Digo que es el inicio del problema, porque desde ahí podemos llegar a la consecuencia de que, en realidad, debido a esa relación entre el pensamiento, la voluntad y la palabra, lo que se muestra es que dicha instrumentalidad no muestra sino el prejuicio de la verdad. En ese camino no queda de otra más que un historicismo muy radical, cuya versión más pobre es la de que cada quien habla de su tiempo. La versión más problemática indicaría que la instrumentalidad es un juicio que trae tras de sí una silueta de moralidad. El historicismo radica en que no hay “acceso” ninguno a la verdad que sobreviva por sí mismo, pues siempre brota de una intención ajena a la verdad. No hay ser. Puede problematizarse todo al grado de que se diga que eso condiciona el modo en que se habla. Los filósofos se convierten en trágicos cuyos dolores brotan del caudal del infortunio de ser únicos.
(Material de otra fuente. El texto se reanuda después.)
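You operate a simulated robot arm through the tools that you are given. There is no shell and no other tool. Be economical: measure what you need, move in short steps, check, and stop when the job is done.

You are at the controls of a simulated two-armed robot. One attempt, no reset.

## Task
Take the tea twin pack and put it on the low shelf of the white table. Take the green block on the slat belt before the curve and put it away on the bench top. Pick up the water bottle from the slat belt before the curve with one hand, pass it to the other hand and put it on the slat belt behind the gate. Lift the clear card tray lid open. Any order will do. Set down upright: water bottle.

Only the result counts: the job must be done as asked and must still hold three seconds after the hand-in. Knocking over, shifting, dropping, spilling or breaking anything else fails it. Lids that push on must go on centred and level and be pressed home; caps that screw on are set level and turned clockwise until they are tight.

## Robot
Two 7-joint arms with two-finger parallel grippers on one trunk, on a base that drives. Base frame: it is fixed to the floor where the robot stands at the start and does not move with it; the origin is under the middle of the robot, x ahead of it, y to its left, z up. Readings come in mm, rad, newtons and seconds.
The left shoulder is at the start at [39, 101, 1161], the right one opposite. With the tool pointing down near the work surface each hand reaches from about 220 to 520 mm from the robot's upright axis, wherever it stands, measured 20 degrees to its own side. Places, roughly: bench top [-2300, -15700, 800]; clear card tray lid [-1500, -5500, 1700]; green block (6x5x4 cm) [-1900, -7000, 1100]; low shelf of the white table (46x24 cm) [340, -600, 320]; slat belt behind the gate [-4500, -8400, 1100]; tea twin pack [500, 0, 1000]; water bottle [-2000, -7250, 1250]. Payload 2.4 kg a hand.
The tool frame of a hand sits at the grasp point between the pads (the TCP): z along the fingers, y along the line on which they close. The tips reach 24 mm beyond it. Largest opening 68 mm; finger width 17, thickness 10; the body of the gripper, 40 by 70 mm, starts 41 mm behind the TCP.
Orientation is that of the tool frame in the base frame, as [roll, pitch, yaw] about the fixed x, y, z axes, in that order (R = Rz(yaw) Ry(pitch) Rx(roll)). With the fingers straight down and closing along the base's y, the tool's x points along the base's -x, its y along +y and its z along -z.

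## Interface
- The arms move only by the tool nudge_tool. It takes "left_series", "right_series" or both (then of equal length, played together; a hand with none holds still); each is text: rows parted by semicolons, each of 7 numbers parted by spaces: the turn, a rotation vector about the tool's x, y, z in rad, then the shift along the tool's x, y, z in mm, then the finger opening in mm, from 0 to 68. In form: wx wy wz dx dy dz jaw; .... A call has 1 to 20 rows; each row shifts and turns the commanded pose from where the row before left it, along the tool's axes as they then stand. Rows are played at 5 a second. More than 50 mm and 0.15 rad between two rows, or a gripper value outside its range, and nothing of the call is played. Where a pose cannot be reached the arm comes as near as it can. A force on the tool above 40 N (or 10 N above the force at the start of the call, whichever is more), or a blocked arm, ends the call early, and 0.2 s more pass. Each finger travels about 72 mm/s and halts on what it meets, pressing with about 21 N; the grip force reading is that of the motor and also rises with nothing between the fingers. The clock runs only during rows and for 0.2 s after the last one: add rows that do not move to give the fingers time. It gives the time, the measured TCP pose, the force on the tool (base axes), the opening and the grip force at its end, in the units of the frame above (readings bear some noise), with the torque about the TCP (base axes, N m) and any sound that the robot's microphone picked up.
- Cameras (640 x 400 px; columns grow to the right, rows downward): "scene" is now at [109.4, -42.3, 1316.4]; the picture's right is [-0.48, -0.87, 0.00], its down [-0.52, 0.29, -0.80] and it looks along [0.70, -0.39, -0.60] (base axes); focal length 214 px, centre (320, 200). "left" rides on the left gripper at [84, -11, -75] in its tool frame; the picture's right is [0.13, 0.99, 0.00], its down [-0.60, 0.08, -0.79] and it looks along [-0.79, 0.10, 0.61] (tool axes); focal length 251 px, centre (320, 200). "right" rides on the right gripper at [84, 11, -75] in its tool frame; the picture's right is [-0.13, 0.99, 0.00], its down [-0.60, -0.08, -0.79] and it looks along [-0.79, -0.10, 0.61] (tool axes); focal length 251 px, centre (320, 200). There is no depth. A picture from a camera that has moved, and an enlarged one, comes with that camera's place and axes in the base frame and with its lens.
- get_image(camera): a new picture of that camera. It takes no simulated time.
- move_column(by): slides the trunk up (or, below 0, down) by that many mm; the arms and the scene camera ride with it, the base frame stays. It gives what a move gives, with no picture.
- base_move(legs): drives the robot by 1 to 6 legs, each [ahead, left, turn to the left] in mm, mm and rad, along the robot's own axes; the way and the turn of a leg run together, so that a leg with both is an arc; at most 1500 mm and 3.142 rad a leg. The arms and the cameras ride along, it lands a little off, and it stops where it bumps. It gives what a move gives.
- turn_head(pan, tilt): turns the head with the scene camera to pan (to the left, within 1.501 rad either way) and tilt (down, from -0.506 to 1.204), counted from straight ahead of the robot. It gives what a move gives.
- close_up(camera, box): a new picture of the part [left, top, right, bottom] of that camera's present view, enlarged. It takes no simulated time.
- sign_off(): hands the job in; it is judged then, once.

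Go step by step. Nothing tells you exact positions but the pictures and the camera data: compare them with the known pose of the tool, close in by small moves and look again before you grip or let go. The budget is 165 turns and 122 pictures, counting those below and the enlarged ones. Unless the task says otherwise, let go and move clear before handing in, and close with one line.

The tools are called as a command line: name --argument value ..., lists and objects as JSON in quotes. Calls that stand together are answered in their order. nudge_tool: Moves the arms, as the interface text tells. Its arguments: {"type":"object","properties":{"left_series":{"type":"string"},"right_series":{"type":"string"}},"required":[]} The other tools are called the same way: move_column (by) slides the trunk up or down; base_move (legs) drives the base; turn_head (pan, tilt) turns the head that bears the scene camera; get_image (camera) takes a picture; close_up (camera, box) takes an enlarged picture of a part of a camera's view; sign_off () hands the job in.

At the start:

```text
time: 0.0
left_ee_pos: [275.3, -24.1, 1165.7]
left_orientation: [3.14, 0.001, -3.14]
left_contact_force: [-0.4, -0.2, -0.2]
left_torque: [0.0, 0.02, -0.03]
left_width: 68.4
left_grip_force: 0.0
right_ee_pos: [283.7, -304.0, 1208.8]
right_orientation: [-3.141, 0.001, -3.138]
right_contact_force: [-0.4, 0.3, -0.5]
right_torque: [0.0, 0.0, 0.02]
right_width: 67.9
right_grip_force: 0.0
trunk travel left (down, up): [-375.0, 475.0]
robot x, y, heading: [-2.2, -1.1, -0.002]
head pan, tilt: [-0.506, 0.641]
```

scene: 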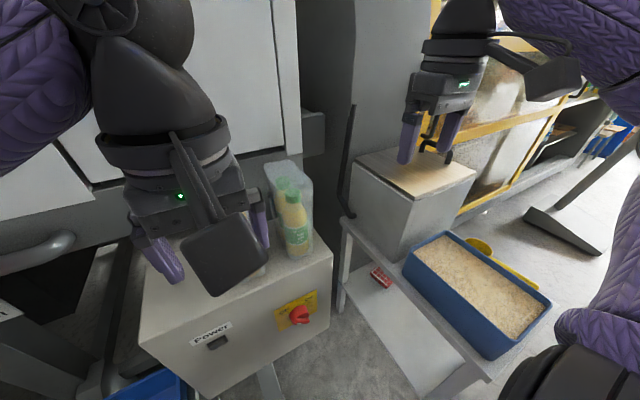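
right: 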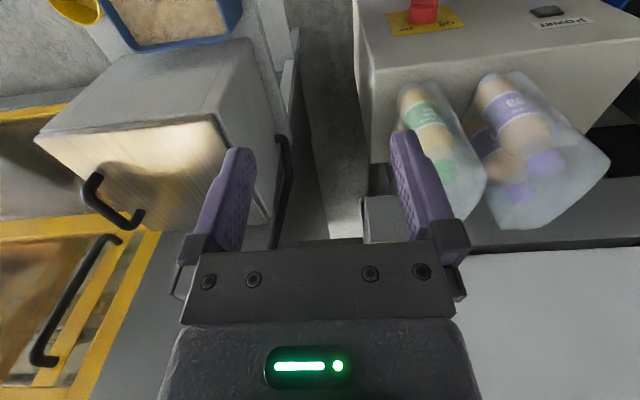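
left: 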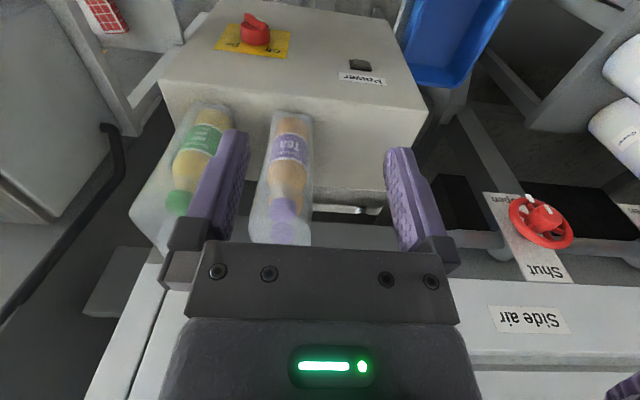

Quizá sea cierto que en el lenguaje se hallan los vicios del pensamiento y hasta de la voluntad. La mala ortografía, aunque sea ejemplo de Perogrullo, lo enseña en un nivel elemental. Las opiniones, para las cuales decía Sócrates que servía de partero, son el inicio y dirección de toda intención dialógica. Y lo curioso es que ese arte no es definitivo. Es decir, que es tarea inagotable. El lenguaje no puede llegar al extremo de ser siempre el indicador de la verdad, porque su naturaleza está en nunca ser absoluto, pero tampoco meramente relativo. Difícilmente es asequible de la misma manera, pero eso no evoca imposibilidad, sino posibilidad, y su experiencia cotidiana sólo revela el trato de lo inmediato. Ahí comienza la investigación.